Bill Hurlock, First Ward Councilor: “I have been extremely fortunate that so many people have expressed an interest in my political plans. As many of you know, I have been considering running in 2020 for either Town Council, State Assembly or Congress. I am currently speaking with supporters and advisors as to which course I will take and I will soon let everyone know of my plans.”
Robin Schlager Second Ward Councilor: “I haven’t focused on 2020 yet-it’s a big decision and one that I haven’t made yet. There’s still more to do in 2019!”
Rich McMahon, Deputy Mayor/Councilor-At-Large: “Thanks for asking. Undecided at the moment.”
Sean Spiller, 3rd Ward Councilor: “Right now, I’m laser focused on delivering progressive solutions and responsible budgets for Third Ward residents and the town as a whole. Next year is a long way off.”
Bob Russo, Councilor-At-Large: “Have not made a decision yet, will do so before the end of the year. Have been Listening to the concerns of many residents throughout the town, who want to see continued good, progressive government, tax stability and sustainable environmental policies. Will respond to your question with more finality in a couple of months, after discussing with family & the many friends, neighbors & supporters who have been encouraging me to serve one more time.
In considering whether to run for and serve one final term on the Council, I would make my focus keeping Montclair affordable for both tenants & Seniors, who are finding it harder to remain in town due to higher rents & developments that they cannot afford. It may be time to wind down development and consider some form of rent stabilization.”
Dr. Renee Baskerville, 4th Ward Councilor: Baskerville told Baristanet she definitely plans to run again in the 4th Ward, but would consider running for mayor if Jackson decided not to run.
An Early Candidate
Carmel Loughman, member of the Montclair Planning Board, tells Baristanet she will definitely run for town council in 2020. Loughman who lives in the 4th Ward, will run for an At-Large Councilor Seat, unless for some reason, Baskerville does not run in the 4th Ward. Loughman, in addition to serving on the Planning Board, has experience in “all areas of risk analysis and insurance including risk management techniques, insurance procurement, captive management, and alternative risk funding” per her LinkedIn profile.
People to Watch
Selma Avdicevic, who ran last in 2012 as an independent candidate for the 2nd Ward seat, says she will not run, but adds “we need an engaged electorate and a change in leadership.”
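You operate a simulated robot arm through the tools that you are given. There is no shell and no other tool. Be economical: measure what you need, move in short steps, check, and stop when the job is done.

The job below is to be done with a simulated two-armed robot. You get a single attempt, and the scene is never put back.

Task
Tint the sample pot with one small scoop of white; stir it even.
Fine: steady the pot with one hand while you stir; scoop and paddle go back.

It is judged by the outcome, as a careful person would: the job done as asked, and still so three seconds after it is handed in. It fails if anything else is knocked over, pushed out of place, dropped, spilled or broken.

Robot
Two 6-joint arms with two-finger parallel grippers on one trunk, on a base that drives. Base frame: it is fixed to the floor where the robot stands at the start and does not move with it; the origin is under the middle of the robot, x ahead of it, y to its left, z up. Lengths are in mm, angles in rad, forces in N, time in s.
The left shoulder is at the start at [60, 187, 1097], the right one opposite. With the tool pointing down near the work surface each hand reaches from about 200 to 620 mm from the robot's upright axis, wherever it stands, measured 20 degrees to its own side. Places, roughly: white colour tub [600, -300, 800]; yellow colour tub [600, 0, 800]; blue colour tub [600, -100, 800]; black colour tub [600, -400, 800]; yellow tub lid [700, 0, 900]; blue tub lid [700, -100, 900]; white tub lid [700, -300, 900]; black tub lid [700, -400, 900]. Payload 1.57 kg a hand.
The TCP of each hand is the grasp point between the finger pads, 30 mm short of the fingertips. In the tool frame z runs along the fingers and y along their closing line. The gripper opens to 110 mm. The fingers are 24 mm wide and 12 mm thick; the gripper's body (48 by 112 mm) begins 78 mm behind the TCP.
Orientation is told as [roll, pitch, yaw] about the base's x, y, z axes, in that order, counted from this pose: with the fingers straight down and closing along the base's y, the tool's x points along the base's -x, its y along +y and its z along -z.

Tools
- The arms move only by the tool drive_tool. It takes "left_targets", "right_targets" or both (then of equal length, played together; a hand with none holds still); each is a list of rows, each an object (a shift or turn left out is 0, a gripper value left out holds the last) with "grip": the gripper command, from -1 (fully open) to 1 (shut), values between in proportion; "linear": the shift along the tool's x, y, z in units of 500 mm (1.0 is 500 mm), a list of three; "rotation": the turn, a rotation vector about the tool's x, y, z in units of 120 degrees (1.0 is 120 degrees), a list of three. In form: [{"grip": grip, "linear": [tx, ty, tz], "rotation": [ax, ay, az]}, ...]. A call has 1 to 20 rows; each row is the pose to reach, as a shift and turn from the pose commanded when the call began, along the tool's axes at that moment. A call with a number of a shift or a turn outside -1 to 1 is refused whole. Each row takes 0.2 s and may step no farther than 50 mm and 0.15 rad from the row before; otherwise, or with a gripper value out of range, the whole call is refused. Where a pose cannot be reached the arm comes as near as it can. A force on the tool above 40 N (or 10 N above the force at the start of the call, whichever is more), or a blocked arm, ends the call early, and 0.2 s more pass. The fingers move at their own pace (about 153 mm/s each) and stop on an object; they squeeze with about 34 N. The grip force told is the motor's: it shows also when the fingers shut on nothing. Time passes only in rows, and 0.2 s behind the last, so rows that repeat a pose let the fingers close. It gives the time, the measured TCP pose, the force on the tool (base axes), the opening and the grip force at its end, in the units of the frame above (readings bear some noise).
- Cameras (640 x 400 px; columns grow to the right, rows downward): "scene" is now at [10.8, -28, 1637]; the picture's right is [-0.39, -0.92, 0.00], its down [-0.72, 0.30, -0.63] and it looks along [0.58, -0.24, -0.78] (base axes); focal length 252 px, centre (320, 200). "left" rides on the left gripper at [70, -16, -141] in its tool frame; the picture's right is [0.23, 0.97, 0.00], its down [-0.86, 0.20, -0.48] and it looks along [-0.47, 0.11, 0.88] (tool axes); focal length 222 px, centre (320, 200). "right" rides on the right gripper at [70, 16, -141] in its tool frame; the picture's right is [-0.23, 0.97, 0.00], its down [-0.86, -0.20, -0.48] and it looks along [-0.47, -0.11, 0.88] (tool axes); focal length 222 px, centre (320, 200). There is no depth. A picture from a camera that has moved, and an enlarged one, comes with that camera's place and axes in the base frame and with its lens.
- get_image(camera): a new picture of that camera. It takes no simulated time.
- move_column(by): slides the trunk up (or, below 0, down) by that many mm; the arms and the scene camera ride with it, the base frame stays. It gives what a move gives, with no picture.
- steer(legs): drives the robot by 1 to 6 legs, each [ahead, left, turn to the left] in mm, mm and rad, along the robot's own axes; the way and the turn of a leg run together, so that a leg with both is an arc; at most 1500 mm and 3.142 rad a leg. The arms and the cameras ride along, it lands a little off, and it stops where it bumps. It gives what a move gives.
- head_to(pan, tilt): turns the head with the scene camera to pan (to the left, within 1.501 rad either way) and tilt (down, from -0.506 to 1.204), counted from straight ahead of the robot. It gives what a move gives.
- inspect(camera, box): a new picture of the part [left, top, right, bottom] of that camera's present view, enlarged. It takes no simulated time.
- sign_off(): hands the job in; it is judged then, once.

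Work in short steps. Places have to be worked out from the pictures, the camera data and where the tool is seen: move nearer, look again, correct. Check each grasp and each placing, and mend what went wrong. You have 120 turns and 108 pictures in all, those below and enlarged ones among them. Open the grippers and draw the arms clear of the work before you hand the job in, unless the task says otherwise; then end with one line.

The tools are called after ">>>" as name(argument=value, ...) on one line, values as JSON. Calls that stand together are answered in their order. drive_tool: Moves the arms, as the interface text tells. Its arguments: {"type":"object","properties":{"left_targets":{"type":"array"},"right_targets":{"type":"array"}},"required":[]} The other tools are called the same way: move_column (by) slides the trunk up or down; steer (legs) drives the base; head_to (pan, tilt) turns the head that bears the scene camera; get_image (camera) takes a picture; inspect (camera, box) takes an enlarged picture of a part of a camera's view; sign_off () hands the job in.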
Education and the role of the mayor in appointing members to the Board of Education may also play a factor in the 2020 election.
Montclair residents who considered throwing their hat into the ring in 2016 included Jon Bonesteel, moderator of the Montclair Watercooler, co-founder of HackNCraftNJ Makerspace, and one of the founders of Laptop Upcycle, as well as Joe Kavesh, who has served on the Montclair Civil Rights Commission and as a member of the Montclair Board of Education.
Kavesh did not respond to our inquiry, but Bonesteel did.
“That’s all the town needs, Jon Bonesteel as Mayor. No, I have no interest and even if I did my wife would not allow it,” Bonesteel says.
We asked Matt Frankel, who was active in Montclair Kids First (Bonesteel was also a vocal member), and worked for the Montclair School District as an assistant to former Schools Superintendent Penny MacCormack, if he would consider a run.
“I am so done with Montclair politics.”Frankel said. Frankel is currently involved with the Montclair Local. Frankel, along with a small group in town, have been working behind the scenes, putting together a Board of Trustees and an Advisory Board for the paper which is seeking nonprofit status.
Martin Schwartz, whose name came up in 2016 as a possible candidate, and who is a member of the Montclair Planning Board, says “I’m thinking about it…”
Schwartz who has long been vocal regarding town government says he has been involved in elections going back to 2004 when he was chief advisor to the Effective Government team that ran then and again in 2008. Schwartz says he was also campaign manager and advisor for 2nd ward Councilor Cary Africk, who won his seat.
“As someone very involved with a number of key policy issues, I’m giving serious thought again to possible direct Council service for 2020. In my opinion, the Jackson group has done a very good job in a number of areas, particularly fiscal responsibility given where we started in 2012,” says Schwartz. “But being able to have more direct input into redevelopment and land use concerns, transportation issues, transparency and accountability — even excellence in the schools using the bully pulpit to push for universal PreK to actually impact the racial achievement gap — could help bring even more positive change I believe.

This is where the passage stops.